Stem anatomy at various developmental stages of secondary growth in Turbina corymbosa (Convolvulaceae)

Background – Population growth of lianas in the tropical forest is credited to their ability of CO₂ sequestration and efficiency of the narrow stems to supply water required for the amount of foliage it bears. Turbina corymbosa (L.) Raf. (Convolvulaceae Juss.) is one of the fast-growing invasive species of scrambling woody lianas. It covers trees entirely within a short period to compete with above-ground resources (particularly sunlight). However, no information is available on how it manages to cope up with an increasing demand of water supply and mineral nutrients. What are the structural and developmental patterns adapted by this species to expand the stem diameter for efficient supply of below-ground resources? Therefore, our aim was to investigate the secondary growth patterns and structure of secondary xylem and phloem in T. corymbosa.

Methods – Several samples of the stem with various diameters were studied using a histological method.
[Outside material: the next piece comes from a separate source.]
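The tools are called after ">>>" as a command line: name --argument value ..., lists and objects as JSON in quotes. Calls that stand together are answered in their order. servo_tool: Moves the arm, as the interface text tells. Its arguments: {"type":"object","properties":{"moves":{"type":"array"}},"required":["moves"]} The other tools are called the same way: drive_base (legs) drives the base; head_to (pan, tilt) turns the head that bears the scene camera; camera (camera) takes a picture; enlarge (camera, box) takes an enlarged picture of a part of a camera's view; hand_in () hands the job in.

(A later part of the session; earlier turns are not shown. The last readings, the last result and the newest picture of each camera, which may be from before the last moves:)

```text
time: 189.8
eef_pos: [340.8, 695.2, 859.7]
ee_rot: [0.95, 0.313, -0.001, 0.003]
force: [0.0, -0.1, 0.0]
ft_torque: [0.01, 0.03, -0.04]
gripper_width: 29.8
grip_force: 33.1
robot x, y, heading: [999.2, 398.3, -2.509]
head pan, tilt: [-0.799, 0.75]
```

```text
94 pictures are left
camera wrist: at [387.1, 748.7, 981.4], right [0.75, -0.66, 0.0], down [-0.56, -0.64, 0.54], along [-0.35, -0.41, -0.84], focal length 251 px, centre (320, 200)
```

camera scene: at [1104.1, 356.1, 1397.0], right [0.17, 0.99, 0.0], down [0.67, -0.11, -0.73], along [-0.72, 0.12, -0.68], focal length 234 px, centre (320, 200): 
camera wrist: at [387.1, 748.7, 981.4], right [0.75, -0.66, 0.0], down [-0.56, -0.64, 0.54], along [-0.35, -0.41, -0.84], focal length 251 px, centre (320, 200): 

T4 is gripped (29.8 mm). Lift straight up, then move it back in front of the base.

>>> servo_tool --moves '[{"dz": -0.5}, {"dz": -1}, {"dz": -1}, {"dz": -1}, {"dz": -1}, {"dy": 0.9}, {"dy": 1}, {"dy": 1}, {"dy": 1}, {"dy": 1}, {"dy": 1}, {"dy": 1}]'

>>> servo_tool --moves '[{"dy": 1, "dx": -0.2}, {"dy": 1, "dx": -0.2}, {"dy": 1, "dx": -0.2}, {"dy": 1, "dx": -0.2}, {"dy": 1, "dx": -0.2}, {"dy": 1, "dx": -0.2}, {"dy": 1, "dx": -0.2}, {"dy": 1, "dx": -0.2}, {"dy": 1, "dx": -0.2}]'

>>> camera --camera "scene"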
Morphological and anatomical analyses were carried out using light microscopy.

Key results – With the initiation of secondary growth, stems lose their circular outline rapidly due to unequal deposition of secondary xylem and formation of successive cambia. New successive cambia initiate from parenchymatous cells as small crescent-shaped fragments on asymmetric/opposite sides and result in a different stem conformation. Though several segments of successive cambia are formed, very few stem samples form complete cambium rings. The secondary xylem formed by successive cambia is diffuse porous with indistinct growth rings and is composed of both wide and narrow (fibriform) vessels, tracheids, fibres, axial and ray parenchyma cells. The secondary phloem consists of sieve tube elements, companion cells, axial and ray parenchyma cells. In fully grown plants, cambial action (internal cambium) occurrs between the intraxylary phloem and protoxylem and produces secondary xylem and phloem near the pith region.

Conclusion – Structural alterations and unequal deposition of conducting elements, occurrence of intraxylary phloem and flattening of the stem are suggested to facilitate rapid growth of the plants by providing required minerals and nutrients. Internal cambium formed at the periphery of the pith is bidirectional and produces secondary xylem externally and intraxylary phloem internally. Continued development of intraxylary phloem from the internal cambium provides an additional path for rapid and safe translocation of photosynthates.